Somehow, I ended up in Markgrafenstrasse, at carlier | gebauer again. And now, their neighbours of Barbara Thumm Gallery were receiving. They show works of Teresa Burga from the 1970s, an installation that may only be entered by two visitors at the same time, is surprisingly unimpressive. Forty years ago, the mere presence of LED lights might have been sensational. It no longer is. The lights were controlled by sensors sensing the visitor’s movement. Ok, this is progressive technics for the 1970s, but still, only interesting from the (not: art) historian’s perspective. The system would crash if you were moving too fast. I had to wait quite a while for people crashing it repeatedly, then entered together with another guy. The intern outside had told us to walk side-by-side in parallel movements. Her colleague inside had given up: Only one after the other. Still, the screen went black after I had approached some steps – or was this actually the not-crashed, intended, version?
Another gallery cluster is found in Linienstrasse just around the corner. Two buildings there host six galleries. These are: Taubert Contemporary with photos you’ve seen before by countless other photographers. Jochen Hempel Gallery with a generously filled drinking cabinet (an installation) whose contents would be just about enough to make me like the computerized kitsch on the walls. Nordenhake Gallery with neons, photos, and drawings that I forgot the moment I saw them. The actual flowers standing in line are nice. Also, their flyer is aesthetic.
Scandinavia is up in the North of Europe, and in Linienstrasse, the Scandinavian galleries reside upstairs. In a shared space with fake Mondrian wall paintings, Danish Nils Borch Jensen Gallery and Finnish Gallery Talk Persons show drawings of Stanley Whitney and Al Taylor plus photos of Grey Crawford. Cool. Swedish Grundemark Nilsson Gallery has large metal cones, paper planes, Chinese hats, or whatever you might see in these intriguing objects. Back to Germany: Konrad Fischer Gallery and artist Edit Dekyndt offer another curtain, this one pierced by countless nails. Like it. But my favourite of the day is Ariel Schlesinger at Gregor Podnar Gallery. The pyromaniac artist plays with fire and electricity. Machines dispense soap bubbles that, falling down, get flambé in electric grids. With bigass explosions. Other objects appear like ordinary tree branches, but have small flames burning on them.

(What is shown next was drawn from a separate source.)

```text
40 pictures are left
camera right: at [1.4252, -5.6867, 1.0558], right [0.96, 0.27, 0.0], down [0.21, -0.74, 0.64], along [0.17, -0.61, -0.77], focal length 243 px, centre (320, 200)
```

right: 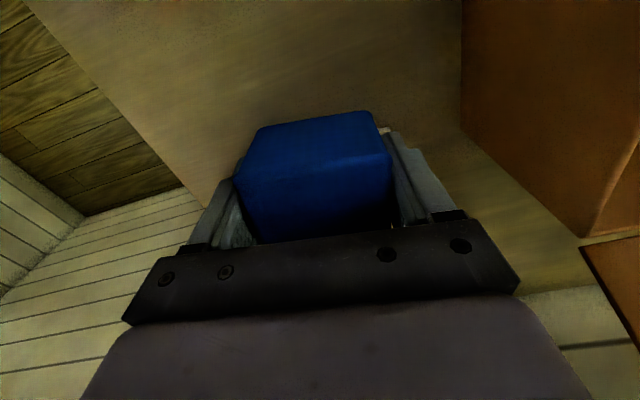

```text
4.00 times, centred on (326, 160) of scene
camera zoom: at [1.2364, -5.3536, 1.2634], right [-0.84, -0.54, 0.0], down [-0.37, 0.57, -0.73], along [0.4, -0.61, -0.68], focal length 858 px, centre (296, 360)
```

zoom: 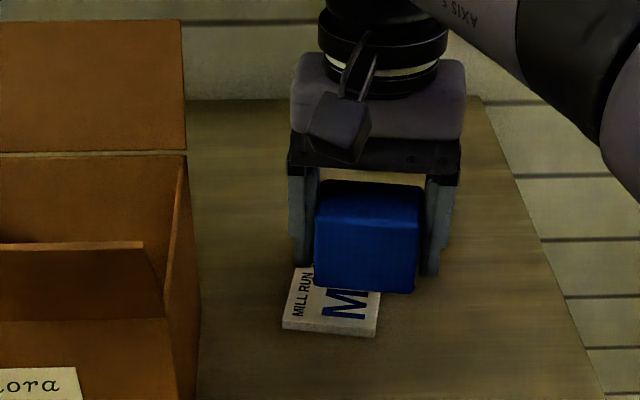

Robert Kuśmirowski at Żak | Branicka Gallery is also nice. In the Nineteen twenties and early thirties, the building hosted an airline, and the artist recreates this past, complete with authentic chairs and journals. I could spend hours leafing through the yellow press of bygone years.
Finally, and a short walk away, Johann König Gallery. I’ve not visited there for a while, and they transformed the entrance into an impressive bookstore (/daddy’s showroom). The downstairs exhibition took place behind a curtain. You were not allowed to pass that curtain without an invitation. I did not have one. My question for the female bouncer with Marine haircut: “Why is it closed?”, got answered with: “Because it will open again tomorrow.” The peasants didn’t even get a drink for free. I didn’t want to stoop so low anymore, but: Johann König won’t see me again anytime soon. (yes, that’s a something -ist joke on the dealer’s blindness. I’m scum, short-sighted scum.)
Anselm Reyle's mobiles upstairs are better than Calder’s, though. And may be seen by everyone, even me, and you.